By the way, economies are normally somewhat cyclic and naturally unstable, so one can expect the economy to recover regardless of what the government does, aside from massive tax increases on business, or massive expensive regulatory increases, which amount to the same thing. So how would one tell what part was just cyclic and what part was government helping (or even hurting, for that matter)?

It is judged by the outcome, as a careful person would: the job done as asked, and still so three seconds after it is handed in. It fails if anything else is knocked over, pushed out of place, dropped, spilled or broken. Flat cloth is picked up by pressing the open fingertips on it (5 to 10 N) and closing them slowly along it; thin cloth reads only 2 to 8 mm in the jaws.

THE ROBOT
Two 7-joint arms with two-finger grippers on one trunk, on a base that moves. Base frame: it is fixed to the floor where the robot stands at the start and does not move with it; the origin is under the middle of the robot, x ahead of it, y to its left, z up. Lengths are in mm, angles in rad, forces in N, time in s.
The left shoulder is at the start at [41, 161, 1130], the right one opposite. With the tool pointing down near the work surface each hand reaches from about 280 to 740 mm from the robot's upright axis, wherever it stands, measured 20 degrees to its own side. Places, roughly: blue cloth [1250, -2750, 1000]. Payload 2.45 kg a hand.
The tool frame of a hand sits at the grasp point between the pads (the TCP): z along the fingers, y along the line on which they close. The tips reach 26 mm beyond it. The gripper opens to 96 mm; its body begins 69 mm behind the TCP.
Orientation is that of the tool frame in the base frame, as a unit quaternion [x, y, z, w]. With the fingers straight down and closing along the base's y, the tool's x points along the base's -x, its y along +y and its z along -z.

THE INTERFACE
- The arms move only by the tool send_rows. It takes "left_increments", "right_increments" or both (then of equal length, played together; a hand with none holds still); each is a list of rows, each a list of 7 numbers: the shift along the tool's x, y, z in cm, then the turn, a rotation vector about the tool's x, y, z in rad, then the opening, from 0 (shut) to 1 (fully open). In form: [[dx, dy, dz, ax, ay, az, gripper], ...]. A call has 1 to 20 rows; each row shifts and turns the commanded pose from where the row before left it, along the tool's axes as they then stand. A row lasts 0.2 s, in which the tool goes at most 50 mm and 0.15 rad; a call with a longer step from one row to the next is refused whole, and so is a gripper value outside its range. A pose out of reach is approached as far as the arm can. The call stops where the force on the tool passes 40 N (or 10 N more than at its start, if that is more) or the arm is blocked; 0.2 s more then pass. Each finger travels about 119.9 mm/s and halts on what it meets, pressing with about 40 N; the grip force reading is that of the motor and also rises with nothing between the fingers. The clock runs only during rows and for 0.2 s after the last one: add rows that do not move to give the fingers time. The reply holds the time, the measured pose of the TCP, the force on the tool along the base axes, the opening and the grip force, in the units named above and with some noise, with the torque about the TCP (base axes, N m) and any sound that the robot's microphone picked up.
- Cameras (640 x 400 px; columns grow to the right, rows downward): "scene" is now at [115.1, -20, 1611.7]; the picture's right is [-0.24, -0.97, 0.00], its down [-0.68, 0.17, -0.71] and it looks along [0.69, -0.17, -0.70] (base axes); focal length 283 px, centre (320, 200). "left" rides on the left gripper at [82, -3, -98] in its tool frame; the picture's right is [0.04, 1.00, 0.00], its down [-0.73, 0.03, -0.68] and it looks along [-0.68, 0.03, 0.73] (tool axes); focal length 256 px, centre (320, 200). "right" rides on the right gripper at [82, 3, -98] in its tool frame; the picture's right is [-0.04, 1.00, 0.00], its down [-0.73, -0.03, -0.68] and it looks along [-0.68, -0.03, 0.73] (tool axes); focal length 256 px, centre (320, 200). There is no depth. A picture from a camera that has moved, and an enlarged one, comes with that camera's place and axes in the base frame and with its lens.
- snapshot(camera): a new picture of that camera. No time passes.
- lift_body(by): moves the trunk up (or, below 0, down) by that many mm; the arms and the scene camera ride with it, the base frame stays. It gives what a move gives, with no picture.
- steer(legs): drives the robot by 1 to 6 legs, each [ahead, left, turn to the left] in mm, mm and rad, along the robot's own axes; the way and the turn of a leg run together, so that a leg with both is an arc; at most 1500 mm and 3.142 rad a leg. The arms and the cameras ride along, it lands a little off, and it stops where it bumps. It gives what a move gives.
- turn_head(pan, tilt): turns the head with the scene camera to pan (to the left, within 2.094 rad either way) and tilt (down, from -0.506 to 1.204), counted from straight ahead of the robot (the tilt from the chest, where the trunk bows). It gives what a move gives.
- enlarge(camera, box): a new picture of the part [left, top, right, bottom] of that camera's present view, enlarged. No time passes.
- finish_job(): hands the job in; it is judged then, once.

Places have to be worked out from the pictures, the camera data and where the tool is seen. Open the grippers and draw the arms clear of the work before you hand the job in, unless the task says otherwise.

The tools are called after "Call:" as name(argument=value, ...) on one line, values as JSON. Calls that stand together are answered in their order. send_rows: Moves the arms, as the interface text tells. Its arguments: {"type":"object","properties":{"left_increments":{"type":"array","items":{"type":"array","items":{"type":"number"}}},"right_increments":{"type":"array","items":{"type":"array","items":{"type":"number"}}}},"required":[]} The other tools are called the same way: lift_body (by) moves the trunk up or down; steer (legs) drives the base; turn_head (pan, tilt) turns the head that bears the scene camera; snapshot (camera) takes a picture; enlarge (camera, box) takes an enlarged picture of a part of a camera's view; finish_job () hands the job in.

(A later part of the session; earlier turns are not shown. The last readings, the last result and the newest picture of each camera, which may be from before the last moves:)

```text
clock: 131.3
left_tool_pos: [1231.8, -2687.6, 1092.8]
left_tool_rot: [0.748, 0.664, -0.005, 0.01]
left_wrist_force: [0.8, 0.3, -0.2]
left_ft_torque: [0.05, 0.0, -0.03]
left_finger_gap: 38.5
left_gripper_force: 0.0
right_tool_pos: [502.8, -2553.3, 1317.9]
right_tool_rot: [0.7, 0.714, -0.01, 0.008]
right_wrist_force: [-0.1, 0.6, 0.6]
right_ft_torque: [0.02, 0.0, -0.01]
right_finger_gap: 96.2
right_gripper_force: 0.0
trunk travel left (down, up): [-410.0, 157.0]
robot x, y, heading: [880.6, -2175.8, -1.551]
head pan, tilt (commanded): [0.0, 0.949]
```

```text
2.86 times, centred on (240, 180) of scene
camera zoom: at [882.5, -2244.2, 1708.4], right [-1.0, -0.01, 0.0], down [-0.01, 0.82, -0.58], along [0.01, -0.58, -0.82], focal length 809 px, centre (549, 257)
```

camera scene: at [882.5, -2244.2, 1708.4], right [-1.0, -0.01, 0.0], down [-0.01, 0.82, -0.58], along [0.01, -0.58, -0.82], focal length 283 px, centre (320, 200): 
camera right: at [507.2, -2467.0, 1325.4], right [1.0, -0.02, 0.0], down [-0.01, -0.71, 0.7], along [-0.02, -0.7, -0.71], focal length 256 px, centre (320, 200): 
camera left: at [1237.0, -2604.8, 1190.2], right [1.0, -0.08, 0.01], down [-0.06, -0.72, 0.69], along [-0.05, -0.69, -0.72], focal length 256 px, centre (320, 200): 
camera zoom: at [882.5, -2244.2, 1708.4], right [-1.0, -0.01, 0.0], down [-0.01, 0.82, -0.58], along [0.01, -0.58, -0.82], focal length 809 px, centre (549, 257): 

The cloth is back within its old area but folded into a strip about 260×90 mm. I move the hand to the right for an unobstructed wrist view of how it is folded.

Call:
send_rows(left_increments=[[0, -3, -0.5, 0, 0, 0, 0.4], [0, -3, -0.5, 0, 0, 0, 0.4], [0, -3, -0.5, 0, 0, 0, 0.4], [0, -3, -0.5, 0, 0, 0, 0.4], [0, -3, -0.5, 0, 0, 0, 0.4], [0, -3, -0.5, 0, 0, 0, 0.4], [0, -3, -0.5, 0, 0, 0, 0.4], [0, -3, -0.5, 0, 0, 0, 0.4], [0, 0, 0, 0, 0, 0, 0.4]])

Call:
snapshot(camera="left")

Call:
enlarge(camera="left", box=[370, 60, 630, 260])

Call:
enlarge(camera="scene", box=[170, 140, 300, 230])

I guess that's kind of like AGW, except in this case, it's GAER, Government-Accelerated Economic Recovery, to (theoretically) speed the recovery faster than it otherwise would occur. What part's natural and what part's man-made? And what fraction is incorrectly interpreted and what part is raged about with hyperbole to make consequences seem worse so you can pass still more legislation as a hero?

Beerina
4th March 2009, 09:02 AM
Amazing how you can get so upset over a reality you made up without evidence.

Evidence?

mhaze
5th March 2009, 12:45 PM
With Pelosi and Reid running rings around rookie Obama, it's impossible.

Maybe after 2010 if there is a 1994 like turnaround and the democrats get creamed at the polls. It's very pathetic that its taken an Obama spending explosion to wake up the republicans, who fed at the same trough the last 8 years and liked it plenty.Better would be for rank and file Democrats to wake up and take action.